§ RECORDED INFORMATION:
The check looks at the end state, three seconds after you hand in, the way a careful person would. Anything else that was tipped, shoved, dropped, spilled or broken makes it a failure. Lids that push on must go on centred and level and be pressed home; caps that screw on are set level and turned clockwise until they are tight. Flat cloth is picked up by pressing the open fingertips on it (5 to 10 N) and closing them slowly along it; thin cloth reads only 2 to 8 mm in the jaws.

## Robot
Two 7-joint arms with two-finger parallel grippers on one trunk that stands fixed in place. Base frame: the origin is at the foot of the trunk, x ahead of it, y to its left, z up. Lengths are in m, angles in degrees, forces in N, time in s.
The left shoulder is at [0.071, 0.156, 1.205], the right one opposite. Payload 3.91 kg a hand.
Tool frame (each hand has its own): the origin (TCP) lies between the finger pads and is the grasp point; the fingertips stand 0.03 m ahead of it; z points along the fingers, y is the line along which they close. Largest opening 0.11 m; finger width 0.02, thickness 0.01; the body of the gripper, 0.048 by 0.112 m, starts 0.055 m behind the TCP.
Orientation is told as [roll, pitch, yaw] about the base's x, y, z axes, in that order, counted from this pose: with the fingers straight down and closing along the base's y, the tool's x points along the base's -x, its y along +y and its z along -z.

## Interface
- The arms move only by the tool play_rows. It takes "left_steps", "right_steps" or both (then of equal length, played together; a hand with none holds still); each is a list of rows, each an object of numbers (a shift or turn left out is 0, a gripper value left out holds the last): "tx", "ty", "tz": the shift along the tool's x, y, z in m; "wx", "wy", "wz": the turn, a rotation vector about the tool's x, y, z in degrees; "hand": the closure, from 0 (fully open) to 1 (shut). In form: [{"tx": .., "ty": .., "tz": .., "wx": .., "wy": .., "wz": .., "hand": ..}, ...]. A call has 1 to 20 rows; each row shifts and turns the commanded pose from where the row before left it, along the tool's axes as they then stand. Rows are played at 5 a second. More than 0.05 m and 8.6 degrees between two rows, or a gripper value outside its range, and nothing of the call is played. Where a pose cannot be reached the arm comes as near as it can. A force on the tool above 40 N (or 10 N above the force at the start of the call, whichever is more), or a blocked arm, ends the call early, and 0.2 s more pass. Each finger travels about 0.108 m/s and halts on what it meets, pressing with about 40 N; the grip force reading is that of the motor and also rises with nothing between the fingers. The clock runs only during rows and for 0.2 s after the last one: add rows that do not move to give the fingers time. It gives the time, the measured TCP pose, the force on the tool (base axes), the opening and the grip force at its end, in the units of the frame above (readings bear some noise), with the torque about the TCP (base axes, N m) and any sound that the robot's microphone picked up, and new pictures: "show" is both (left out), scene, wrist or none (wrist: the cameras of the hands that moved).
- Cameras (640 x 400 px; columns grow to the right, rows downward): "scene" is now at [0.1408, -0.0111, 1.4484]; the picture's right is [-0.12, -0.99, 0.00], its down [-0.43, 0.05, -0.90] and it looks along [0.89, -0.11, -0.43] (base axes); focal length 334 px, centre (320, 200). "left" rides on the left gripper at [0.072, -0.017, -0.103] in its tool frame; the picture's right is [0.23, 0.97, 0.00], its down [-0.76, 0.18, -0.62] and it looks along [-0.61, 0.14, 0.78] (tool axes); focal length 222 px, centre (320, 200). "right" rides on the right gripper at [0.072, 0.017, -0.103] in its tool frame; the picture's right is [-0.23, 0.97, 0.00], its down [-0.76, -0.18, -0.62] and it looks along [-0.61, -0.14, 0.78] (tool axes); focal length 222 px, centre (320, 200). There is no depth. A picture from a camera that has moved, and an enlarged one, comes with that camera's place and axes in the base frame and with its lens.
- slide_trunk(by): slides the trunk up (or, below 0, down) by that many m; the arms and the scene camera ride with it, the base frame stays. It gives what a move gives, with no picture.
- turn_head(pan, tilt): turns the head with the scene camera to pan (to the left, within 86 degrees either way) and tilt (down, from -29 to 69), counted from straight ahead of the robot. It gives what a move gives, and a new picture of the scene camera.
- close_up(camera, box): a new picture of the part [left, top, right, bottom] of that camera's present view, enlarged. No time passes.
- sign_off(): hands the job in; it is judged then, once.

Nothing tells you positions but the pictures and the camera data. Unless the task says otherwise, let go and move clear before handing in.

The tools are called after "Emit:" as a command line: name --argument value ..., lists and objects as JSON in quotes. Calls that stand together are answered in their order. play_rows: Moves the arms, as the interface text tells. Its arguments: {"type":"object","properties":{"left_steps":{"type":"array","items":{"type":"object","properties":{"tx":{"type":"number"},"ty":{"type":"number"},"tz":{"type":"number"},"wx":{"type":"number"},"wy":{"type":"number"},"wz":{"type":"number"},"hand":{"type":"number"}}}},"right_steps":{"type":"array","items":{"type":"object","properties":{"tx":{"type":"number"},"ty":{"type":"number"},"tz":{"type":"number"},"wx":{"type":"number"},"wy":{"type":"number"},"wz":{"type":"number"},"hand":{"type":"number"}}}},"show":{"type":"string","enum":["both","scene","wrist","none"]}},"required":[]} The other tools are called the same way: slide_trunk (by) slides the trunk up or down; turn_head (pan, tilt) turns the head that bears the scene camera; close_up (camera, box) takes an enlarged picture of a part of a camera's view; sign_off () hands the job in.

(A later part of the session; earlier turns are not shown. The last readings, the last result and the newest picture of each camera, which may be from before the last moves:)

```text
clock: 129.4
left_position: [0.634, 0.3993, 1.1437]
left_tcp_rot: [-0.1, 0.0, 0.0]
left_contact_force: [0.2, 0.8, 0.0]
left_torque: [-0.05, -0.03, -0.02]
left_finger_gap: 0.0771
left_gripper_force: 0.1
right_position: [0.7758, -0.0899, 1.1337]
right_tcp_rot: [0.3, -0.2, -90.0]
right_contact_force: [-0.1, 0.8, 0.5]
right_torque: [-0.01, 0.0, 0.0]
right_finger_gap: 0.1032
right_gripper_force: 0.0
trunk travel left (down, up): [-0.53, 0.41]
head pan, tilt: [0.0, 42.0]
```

§ WHAT YOU HAVE TO DO: Identify the lines above with the word "points". Copy them.

§ TASK SOLUTION:
Tool frame (each hand has its own): the origin (TCP) lies between the finger pads and is the grasp point; the fingertips stand 0.03 m ahead of it; z points along the fingers, y is the line along which they close. Largest opening 0.11 m; finger width 0.02, thickness 0.01; the body of the gripper, 0.048 by 0.112 m, starts 0.055 m behind the TCP.
Orientation is told as [roll, pitch, yaw] about the base's x, y, z axes, in that order, counted from this pose: with the fingers straight down and closing along the base's y, the tool's x points along the base's -x, its y along +y and its z along -z.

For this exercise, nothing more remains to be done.